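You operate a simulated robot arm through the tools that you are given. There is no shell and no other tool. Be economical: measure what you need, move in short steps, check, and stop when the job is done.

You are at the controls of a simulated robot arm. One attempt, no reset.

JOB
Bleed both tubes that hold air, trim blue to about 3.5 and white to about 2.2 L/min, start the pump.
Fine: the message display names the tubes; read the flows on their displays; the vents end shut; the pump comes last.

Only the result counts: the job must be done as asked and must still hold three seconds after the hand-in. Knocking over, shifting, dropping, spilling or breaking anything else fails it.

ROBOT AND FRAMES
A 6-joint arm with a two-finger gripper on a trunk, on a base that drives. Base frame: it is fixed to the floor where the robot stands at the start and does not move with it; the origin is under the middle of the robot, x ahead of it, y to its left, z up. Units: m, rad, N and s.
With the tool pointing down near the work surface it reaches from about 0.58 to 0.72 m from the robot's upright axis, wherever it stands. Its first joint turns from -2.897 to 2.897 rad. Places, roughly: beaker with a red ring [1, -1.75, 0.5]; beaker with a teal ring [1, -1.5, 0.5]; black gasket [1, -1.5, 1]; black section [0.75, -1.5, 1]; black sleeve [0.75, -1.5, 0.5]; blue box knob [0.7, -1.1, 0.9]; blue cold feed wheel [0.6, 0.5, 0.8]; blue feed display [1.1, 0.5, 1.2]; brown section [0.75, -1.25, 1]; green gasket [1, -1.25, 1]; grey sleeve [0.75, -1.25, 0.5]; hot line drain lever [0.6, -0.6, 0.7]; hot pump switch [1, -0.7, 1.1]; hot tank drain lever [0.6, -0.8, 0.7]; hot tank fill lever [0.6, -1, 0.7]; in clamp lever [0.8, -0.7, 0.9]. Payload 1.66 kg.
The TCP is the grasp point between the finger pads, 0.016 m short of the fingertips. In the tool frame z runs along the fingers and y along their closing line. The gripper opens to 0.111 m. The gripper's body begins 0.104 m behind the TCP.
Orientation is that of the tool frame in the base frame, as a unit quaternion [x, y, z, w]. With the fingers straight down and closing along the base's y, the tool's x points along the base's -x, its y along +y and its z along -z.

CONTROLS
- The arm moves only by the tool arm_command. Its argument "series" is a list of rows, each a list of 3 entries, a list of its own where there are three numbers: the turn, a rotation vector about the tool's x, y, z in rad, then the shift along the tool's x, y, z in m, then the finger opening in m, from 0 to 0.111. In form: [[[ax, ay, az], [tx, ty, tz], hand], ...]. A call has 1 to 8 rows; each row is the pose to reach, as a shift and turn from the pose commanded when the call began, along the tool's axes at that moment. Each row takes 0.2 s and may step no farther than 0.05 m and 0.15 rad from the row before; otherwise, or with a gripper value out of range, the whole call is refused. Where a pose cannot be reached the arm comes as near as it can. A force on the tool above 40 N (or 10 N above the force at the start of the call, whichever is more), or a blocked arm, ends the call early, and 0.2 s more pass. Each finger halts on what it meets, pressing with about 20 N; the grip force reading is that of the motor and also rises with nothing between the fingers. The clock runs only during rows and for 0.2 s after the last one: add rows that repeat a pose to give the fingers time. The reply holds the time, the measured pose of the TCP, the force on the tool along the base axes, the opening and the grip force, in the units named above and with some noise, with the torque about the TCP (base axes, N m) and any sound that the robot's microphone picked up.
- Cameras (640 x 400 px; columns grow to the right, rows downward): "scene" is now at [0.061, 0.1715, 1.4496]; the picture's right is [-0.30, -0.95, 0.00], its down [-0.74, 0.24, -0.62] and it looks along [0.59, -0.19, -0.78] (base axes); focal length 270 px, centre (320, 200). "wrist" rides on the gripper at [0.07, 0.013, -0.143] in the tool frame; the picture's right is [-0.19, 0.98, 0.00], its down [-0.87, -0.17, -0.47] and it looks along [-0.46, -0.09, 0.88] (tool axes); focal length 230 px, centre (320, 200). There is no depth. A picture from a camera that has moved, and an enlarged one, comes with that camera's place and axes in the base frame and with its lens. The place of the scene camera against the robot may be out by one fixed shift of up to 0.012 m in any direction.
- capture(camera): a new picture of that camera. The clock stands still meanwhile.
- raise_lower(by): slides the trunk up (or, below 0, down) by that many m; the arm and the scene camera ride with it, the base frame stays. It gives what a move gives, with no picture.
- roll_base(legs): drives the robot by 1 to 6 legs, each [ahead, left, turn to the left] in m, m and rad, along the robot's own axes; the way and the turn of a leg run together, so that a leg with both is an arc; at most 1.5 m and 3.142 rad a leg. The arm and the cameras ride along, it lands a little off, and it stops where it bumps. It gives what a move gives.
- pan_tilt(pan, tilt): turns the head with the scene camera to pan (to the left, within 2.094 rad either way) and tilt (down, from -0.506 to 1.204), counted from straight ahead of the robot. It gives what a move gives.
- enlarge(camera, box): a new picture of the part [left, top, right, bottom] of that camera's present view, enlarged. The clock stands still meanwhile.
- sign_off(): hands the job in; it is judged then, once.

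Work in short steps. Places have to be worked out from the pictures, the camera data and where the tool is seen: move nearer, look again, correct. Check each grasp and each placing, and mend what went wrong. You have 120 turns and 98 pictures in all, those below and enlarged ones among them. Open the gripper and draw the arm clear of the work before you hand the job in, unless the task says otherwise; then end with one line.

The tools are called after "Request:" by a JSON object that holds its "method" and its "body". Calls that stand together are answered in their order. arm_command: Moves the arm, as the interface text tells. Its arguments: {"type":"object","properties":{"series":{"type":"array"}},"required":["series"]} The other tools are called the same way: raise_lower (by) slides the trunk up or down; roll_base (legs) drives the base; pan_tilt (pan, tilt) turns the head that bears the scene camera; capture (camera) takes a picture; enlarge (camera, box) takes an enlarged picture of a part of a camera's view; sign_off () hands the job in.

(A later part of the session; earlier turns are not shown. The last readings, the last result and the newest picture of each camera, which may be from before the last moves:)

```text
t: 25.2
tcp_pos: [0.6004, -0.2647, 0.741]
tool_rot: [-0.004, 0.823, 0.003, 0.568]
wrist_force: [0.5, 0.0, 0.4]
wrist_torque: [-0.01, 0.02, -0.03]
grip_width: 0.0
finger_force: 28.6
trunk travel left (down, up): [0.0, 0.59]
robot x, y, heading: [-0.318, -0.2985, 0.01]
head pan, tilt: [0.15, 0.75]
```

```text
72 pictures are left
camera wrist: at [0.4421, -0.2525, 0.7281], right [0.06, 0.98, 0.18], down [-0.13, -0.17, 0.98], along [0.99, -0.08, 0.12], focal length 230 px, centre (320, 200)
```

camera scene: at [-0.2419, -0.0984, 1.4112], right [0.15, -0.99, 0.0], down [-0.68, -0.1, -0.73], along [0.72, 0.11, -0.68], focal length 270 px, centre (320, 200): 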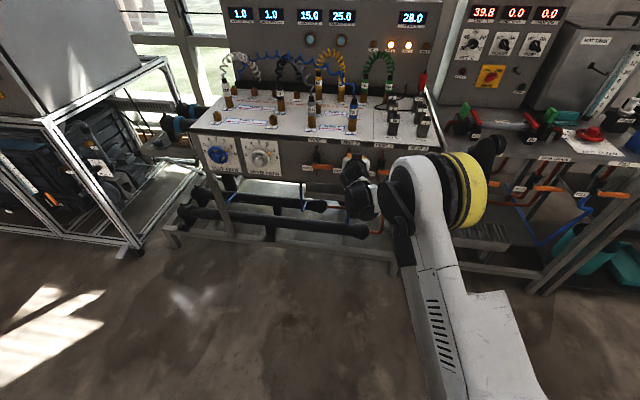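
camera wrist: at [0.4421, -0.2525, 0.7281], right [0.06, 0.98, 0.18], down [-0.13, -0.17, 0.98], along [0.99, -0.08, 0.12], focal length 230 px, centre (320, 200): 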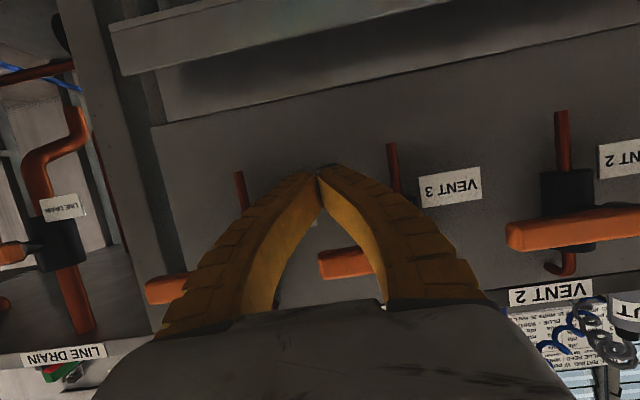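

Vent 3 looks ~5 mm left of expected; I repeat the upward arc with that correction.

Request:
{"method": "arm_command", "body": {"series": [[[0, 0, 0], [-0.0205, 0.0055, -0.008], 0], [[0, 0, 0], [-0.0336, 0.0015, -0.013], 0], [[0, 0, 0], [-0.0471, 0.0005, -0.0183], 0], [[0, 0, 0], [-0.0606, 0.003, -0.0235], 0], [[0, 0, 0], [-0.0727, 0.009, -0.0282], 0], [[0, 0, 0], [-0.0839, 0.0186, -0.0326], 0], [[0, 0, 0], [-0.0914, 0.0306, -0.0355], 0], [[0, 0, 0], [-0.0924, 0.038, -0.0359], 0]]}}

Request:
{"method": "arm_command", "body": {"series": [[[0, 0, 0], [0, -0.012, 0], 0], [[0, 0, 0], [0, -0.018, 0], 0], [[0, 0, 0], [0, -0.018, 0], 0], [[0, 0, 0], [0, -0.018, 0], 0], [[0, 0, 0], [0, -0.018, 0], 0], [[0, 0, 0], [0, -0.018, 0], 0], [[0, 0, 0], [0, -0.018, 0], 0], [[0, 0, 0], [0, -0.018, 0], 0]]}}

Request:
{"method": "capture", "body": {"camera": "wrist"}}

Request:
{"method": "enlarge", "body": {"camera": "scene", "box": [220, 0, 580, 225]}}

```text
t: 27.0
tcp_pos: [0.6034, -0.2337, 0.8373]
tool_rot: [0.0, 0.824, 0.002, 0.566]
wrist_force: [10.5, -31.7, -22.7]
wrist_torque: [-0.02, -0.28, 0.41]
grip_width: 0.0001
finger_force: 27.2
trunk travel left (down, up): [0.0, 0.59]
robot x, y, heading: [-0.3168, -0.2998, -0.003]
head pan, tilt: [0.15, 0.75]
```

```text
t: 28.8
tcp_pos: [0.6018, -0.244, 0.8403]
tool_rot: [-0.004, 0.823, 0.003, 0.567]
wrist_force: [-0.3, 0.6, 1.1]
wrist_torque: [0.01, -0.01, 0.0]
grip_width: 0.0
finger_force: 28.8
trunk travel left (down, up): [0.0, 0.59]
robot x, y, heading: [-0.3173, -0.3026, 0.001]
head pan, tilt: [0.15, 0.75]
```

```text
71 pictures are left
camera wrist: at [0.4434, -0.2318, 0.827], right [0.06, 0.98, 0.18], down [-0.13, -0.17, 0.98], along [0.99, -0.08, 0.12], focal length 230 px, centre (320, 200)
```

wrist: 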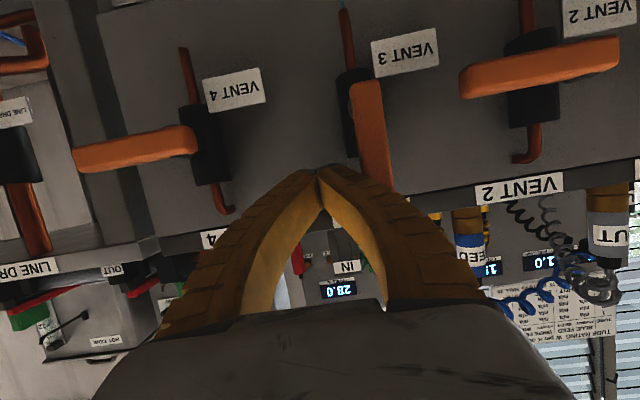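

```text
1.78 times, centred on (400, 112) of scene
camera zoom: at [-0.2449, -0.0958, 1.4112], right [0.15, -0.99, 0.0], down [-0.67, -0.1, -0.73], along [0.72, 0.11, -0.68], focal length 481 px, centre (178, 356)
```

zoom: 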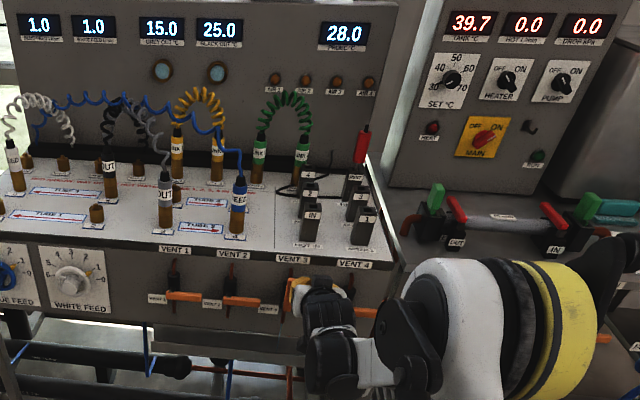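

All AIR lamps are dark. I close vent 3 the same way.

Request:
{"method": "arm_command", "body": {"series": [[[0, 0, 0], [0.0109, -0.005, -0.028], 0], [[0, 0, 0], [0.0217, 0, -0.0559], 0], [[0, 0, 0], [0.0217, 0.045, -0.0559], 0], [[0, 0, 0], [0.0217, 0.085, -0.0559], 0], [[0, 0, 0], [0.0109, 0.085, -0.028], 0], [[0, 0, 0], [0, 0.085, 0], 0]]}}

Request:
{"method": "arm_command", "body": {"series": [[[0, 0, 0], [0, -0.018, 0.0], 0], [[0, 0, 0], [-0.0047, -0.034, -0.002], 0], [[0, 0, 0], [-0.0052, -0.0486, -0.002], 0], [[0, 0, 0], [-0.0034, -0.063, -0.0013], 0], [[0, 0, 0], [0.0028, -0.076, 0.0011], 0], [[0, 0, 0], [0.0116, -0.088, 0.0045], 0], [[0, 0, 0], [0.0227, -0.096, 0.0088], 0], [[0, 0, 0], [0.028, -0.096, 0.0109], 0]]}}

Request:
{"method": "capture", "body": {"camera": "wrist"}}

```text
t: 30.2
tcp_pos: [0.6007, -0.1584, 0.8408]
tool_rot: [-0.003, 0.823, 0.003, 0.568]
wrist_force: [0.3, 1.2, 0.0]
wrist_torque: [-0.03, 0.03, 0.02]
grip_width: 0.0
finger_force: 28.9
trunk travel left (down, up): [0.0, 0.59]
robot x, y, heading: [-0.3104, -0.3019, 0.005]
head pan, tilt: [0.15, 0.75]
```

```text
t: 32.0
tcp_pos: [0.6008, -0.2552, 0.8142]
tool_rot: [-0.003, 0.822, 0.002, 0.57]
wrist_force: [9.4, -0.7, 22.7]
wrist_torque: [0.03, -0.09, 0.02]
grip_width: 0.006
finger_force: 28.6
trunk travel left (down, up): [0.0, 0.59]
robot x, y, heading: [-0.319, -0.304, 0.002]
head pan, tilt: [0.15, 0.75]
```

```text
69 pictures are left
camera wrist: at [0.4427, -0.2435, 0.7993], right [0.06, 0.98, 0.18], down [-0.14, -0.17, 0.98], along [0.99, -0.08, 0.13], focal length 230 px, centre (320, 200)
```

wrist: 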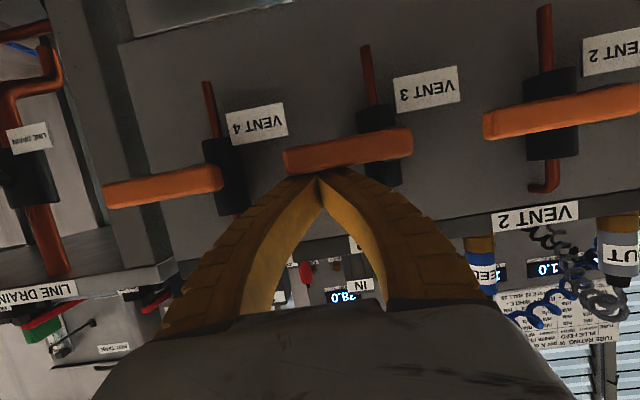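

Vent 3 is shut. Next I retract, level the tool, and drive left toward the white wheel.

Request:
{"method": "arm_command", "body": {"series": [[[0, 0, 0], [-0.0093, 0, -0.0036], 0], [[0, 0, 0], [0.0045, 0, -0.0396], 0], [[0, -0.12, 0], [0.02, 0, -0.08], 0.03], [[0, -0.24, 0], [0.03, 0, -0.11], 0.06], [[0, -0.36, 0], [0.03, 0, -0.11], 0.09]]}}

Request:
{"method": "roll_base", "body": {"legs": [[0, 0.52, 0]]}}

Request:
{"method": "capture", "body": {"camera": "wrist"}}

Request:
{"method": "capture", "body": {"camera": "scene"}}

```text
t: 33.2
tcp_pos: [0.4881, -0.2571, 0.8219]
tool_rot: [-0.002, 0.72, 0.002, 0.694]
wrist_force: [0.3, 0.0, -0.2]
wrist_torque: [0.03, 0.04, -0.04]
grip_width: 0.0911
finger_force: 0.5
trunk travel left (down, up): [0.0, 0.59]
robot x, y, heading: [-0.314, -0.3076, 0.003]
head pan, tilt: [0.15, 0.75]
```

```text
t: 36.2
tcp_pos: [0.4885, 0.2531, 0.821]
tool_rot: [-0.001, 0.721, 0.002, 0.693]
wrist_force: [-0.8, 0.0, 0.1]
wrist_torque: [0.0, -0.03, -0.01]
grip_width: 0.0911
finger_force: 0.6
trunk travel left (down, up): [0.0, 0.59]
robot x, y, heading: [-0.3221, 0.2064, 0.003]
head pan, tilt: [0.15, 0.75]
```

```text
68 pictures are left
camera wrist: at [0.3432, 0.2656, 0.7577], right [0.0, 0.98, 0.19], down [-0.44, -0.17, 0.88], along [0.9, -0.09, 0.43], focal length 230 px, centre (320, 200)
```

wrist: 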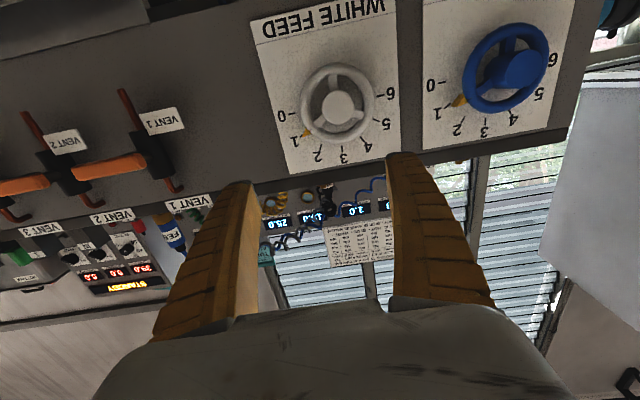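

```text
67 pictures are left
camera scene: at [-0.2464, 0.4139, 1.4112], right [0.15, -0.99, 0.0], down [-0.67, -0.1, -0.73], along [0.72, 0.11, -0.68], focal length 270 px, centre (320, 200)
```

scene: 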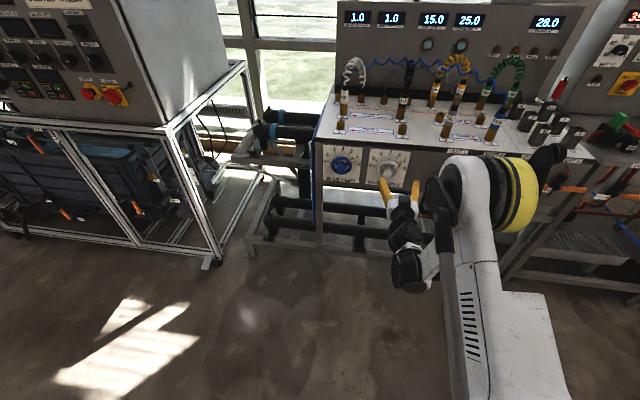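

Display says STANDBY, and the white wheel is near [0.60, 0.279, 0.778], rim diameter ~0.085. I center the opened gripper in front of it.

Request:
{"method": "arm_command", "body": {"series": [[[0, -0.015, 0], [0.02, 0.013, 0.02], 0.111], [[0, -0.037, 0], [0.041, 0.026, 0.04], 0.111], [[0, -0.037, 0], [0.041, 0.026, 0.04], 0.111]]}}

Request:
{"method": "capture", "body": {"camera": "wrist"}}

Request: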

◆ Task objective
Go through the lines above. Select every one that has the string "tubes".

◆ Right answer
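Bleed both tubes that hold air, trim blue to about 3.5 and white to about 2.2 L/min, start the pump.
Fine: the message display names the tubes; read the flows on their displays; the vents end shut; the pump comes last.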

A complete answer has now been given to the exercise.